Sin embargo, muchos críticos lúcidos han señalado la oblicua complementariedad de ambas operaciones: mientras Joyce, por superelaboración, complica cada vez más las certidumbres cartesianas de la lengua, Matisse simplifica el valor "ilustrativo" de una imagen recargada. Doble impugnación de una lógica cultural que se asienta sobre el carácter "claro y distinto" de la palabra, por una parte, y por otra de la permisividad barroquizante para una imagen concebida, justamente, como pura ilustración. Ejemplo final: en la década del 40 Matisse escribe Jazz, un texto poético "ilustrado" para el cual concibe antes las imágenes y donde la palabra es la que aparece, entonces, como "ilustración" de aquéllas.

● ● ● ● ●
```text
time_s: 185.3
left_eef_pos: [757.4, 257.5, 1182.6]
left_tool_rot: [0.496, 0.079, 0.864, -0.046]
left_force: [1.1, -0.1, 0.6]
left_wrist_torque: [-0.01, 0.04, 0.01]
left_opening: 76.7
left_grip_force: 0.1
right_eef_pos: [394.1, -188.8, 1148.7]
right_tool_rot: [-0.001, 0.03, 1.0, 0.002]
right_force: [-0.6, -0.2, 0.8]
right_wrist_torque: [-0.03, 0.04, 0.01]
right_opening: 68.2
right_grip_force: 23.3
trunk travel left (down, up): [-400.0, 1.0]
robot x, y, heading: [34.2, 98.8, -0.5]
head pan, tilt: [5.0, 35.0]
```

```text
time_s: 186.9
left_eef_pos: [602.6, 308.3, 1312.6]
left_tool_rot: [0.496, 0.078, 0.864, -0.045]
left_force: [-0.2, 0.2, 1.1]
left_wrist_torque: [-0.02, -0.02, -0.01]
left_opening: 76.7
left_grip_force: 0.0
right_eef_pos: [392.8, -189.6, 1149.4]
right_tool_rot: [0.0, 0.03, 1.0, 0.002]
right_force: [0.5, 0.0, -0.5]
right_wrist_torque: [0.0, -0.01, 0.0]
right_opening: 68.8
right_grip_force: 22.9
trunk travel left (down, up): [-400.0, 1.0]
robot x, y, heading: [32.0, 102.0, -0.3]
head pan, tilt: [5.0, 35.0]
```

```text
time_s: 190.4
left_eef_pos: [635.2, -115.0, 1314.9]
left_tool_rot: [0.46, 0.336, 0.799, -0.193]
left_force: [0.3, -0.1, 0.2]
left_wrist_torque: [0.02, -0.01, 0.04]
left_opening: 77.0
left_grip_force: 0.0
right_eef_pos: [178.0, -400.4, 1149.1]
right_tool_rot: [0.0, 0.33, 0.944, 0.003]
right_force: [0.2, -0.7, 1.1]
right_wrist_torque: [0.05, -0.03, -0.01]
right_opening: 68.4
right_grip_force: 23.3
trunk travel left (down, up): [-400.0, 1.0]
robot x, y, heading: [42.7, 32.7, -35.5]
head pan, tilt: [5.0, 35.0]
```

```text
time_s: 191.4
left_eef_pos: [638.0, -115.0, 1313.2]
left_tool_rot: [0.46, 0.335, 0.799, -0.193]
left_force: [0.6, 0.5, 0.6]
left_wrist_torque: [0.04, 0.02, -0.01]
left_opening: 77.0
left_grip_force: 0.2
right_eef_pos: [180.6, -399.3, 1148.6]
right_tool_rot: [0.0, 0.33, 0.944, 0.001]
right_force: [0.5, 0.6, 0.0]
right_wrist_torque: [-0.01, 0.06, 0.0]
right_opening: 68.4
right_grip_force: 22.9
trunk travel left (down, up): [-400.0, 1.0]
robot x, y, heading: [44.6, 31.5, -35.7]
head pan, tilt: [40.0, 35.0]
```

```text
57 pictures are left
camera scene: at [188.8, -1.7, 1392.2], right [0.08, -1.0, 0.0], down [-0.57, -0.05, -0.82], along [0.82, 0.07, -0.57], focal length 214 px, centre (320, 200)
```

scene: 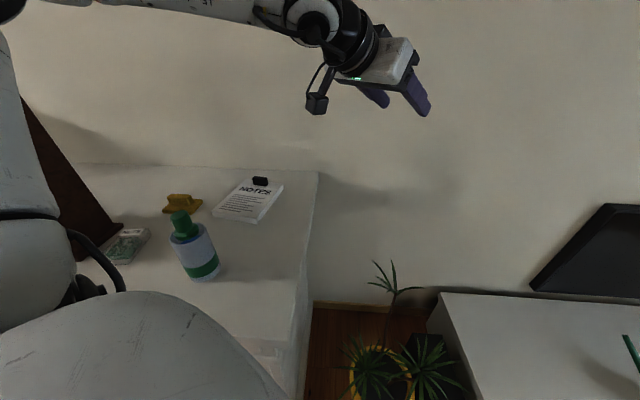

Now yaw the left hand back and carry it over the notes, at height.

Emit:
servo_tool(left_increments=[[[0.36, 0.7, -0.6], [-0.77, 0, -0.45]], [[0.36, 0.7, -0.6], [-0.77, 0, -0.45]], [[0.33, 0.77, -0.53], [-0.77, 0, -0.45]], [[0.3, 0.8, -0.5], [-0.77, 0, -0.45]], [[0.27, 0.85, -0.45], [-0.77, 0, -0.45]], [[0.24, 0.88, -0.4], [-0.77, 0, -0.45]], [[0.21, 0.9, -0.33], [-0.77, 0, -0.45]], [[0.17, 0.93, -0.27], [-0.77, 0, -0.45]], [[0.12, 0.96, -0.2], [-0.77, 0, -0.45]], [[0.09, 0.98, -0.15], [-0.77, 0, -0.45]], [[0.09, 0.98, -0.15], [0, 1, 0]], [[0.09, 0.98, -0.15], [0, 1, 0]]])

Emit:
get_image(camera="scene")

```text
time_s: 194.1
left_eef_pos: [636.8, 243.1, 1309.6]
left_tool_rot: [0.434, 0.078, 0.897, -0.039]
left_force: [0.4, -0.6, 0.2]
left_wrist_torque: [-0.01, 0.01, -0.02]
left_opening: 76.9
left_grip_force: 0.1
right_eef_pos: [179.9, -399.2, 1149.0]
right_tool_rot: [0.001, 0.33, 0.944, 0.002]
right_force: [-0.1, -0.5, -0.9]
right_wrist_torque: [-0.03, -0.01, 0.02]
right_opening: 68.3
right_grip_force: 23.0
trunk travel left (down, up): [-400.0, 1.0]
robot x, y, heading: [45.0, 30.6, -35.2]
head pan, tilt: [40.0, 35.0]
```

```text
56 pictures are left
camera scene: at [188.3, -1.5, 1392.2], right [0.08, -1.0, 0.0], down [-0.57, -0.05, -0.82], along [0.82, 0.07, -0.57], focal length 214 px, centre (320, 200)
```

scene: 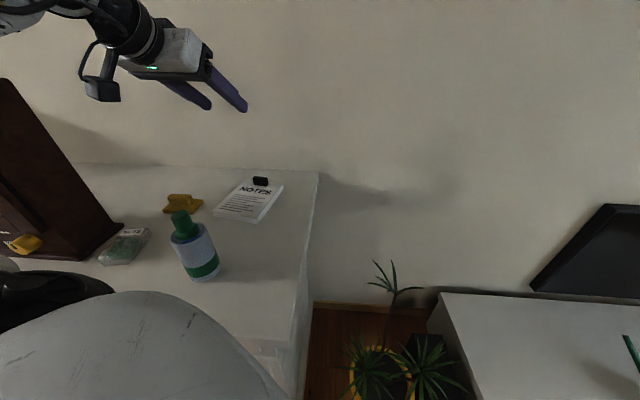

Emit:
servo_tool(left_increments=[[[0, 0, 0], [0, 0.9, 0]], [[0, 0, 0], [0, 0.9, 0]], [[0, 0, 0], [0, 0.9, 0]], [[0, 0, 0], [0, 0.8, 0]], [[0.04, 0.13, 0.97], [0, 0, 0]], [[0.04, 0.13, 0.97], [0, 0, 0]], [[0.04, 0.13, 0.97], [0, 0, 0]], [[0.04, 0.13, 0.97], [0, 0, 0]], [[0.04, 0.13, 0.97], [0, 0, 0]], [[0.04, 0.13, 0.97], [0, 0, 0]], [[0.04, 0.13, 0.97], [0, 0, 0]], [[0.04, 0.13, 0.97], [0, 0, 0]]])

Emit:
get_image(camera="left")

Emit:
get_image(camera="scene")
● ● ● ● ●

Intervención de máxima importancia si se piensa que en estas imágenes (en las que extrema la técnica de "papeles cortados" que ya había inaugurado en los murales) Matisse llega a la frontera misma con el abstraccionismo: queda completado el cuestionamiento al culto referencial-logocéntrico de una manera ejemplar para la estrategia matissiana, ya que en Jazz el discurso y la referencialidad sobreviven pero sometidos, por así decir, a respiración artificial: toda una declaración sobre el estado de la cultura en Occidente.